**SHORT PROBLEM A**
Copy every line, exactly and only, from the line containing "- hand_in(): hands" to the line containing "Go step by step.", both lines included. The answer is a JSON array that holds each line as a string and skips blank lines.

[Start of DOCUMENT SECTION]

Easter is coming

Easter, the chocoholics holiday. All that yummy chocolate goodness, ahhh lovely.

For those who are still holding strong on your new years resolution (I did try too, honest) I have been thinking of you. Next week I will have a free tutorial for you on making needle felted Easter eggs.

Needle Felt Easter Eggs

To follow up on last weeks post I have written a  Reference Guide Felting Needles . I hope that this brings anyone who is starting out with needle felting a bit more clarity on how to use needles. I own far too many felting books, more than I will admit to my husband. I love to read them and learn techniques but I have found that discussing needles and how to use them effectively is always missed or not discussed. So here is my solution to all of that. 🙂

In the guide I make some suggestions on types of wool or fibre to use. Unfortunately there are sooo many different types of fibre (animal, vegetable, man made… no it’s not a science lesson) that I could not name them all. So a broad coarse, medium, fine category was used to help out. Let me share with you my favourite fibre to felt with. 🙂

What fibre tickles your fancy?

[End of DOCUMENT SECTION]
[Start of DATA EXCERPT]

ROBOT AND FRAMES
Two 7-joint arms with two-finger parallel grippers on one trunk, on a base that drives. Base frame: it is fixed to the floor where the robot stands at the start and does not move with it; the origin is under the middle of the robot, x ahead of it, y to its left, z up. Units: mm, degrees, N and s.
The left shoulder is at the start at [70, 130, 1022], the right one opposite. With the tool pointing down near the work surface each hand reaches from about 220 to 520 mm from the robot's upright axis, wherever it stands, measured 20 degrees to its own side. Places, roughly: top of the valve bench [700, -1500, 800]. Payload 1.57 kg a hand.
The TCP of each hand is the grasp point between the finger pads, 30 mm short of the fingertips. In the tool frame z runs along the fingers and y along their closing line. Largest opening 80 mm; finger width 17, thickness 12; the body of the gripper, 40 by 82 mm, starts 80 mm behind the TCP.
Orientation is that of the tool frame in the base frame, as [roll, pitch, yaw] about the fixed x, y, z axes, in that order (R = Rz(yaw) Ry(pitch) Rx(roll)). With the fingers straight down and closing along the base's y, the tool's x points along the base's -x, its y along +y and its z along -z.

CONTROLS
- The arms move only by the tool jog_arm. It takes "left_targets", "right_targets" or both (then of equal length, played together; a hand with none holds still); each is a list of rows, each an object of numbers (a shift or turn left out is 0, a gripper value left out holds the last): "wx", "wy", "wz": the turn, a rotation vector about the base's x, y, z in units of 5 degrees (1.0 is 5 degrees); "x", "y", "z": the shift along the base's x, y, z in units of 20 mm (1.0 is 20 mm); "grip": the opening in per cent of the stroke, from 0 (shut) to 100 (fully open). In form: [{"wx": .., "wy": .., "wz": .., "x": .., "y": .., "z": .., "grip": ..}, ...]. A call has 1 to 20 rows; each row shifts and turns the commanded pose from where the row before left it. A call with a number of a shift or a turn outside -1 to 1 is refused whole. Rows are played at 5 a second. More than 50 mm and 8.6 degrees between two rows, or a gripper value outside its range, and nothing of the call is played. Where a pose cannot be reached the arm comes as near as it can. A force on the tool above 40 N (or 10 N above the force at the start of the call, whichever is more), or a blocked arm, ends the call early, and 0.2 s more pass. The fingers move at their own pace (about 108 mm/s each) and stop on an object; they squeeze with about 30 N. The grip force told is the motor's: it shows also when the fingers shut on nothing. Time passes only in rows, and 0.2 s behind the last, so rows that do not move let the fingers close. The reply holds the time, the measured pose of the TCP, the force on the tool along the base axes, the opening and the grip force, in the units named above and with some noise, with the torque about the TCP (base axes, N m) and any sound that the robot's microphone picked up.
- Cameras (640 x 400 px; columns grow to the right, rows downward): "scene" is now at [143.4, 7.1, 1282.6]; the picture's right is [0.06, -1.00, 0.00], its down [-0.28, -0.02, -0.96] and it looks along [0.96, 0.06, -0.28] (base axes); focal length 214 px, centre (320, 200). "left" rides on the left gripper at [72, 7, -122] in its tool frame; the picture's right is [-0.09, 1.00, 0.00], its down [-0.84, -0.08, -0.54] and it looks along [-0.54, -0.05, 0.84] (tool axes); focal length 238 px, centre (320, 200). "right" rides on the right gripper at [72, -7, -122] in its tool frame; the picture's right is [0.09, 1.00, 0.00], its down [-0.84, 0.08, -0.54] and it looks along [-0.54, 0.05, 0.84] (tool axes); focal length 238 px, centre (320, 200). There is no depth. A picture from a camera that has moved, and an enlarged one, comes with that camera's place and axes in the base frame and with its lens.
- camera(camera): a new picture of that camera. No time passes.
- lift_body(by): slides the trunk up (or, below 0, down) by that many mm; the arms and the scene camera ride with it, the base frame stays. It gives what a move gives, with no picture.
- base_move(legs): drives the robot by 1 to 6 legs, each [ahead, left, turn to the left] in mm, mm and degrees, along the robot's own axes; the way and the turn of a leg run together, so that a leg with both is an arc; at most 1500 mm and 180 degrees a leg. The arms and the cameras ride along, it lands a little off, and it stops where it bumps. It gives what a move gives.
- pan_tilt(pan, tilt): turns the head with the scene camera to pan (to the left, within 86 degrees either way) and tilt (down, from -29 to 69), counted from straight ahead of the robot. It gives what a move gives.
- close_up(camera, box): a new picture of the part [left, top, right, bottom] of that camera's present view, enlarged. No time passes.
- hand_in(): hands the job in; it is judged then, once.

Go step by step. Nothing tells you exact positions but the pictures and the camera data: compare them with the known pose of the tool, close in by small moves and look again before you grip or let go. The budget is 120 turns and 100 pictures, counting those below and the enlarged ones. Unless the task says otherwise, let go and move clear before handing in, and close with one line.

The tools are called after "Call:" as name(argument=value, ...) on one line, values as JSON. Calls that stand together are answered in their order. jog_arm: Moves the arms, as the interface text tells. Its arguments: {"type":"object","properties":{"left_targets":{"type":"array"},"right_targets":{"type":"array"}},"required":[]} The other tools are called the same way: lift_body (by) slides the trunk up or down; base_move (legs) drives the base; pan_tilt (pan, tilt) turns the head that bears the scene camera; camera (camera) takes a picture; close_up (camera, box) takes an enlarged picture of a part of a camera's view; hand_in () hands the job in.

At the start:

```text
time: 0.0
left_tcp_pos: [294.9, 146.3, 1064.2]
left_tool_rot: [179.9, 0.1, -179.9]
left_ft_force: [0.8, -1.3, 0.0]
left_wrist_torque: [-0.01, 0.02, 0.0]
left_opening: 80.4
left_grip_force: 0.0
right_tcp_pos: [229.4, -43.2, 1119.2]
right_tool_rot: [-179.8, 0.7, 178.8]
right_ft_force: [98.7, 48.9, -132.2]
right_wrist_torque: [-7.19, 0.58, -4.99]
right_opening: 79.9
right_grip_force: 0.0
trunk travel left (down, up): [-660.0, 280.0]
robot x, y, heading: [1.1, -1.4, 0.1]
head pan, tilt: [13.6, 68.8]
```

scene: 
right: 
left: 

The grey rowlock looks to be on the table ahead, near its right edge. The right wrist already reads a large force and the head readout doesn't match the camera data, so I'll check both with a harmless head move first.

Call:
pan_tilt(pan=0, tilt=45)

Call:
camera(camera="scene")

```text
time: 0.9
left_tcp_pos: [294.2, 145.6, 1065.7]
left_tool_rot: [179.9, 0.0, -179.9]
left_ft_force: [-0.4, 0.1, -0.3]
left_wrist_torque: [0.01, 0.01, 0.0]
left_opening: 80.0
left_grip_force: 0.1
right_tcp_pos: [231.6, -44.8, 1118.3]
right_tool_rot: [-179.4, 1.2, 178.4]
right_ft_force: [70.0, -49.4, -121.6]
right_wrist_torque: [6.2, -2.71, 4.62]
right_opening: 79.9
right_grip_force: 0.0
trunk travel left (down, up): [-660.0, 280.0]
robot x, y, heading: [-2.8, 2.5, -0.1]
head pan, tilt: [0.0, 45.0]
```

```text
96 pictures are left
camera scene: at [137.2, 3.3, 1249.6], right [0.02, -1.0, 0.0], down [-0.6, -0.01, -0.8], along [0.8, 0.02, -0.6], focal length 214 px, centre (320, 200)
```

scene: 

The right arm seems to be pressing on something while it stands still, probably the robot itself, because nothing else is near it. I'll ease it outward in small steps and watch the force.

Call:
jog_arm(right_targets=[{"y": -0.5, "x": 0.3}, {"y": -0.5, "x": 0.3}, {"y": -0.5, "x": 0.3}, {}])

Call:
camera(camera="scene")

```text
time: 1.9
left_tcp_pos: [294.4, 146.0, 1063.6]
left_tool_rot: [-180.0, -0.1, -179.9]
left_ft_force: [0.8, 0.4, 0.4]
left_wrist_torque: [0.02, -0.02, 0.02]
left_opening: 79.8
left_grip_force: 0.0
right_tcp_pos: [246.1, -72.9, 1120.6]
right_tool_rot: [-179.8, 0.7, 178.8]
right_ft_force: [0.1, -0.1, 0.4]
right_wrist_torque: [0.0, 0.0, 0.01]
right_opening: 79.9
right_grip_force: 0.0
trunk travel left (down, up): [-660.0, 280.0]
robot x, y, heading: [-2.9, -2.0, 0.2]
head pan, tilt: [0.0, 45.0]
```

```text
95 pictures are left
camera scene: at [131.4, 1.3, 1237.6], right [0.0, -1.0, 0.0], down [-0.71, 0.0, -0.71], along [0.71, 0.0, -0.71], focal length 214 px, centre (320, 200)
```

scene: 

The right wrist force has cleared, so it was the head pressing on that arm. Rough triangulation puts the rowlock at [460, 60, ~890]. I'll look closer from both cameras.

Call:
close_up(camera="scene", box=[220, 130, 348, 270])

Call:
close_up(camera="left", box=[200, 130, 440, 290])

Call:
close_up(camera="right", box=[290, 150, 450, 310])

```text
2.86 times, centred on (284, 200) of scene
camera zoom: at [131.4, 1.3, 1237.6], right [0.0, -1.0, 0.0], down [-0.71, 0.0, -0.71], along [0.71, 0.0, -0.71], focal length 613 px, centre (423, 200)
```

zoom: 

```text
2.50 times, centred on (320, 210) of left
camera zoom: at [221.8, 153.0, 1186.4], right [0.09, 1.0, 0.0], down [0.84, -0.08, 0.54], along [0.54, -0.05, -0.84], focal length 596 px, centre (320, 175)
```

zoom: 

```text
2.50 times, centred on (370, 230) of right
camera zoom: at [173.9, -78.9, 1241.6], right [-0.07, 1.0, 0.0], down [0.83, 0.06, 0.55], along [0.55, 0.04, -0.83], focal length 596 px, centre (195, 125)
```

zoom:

[End of DATA EXCERPT]

**SHORT PROBLEM B**
Take up the document section again after its last words.

**EXERCISE RESULT A**
[
  "- hand_in(): hands the job in; it is judged then, once.",
  "Go step by step. Nothing tells you exact positions but the pictures and the camera data: compare them with the known pose of the tool, close in by small moves and look again before you grip or let go. The budget is 120 turns and 100 pictures, counting those below and the enlarged ones. Unless the task says otherwise, let go and move clear before handing in, and close with one line."
]

**EXERCISE RESULT B**
I am a fibre fiend. My cupboards are full of mason jars filled to the brim with hand dyed wool and my drawers are filled with fleece waiting patiently to be turned into delicious fibre sculptures. When I first found needle felting I pretty much only used Merino wool and Corriedale wool as these are readily available on spinning and weaving online stores. As my addiction to fibre has grown I have found so many more luscious fibres to use. Working with farmers and small artisan fibre producers has shown me what a variety in texture I can bring to my work. Here are my top 3 favourite wool fibres to felt with.


Merino is probably the first type of wool you think of when you hear the word sheep. They grow large quantities of dense wool that can vary greatly in micron. I use Merino fibre with a micron of 22 (for a smooth finish) to 30 (coarse for core structures). Merino dyes really well which makes it great to create lively needle felt pieces.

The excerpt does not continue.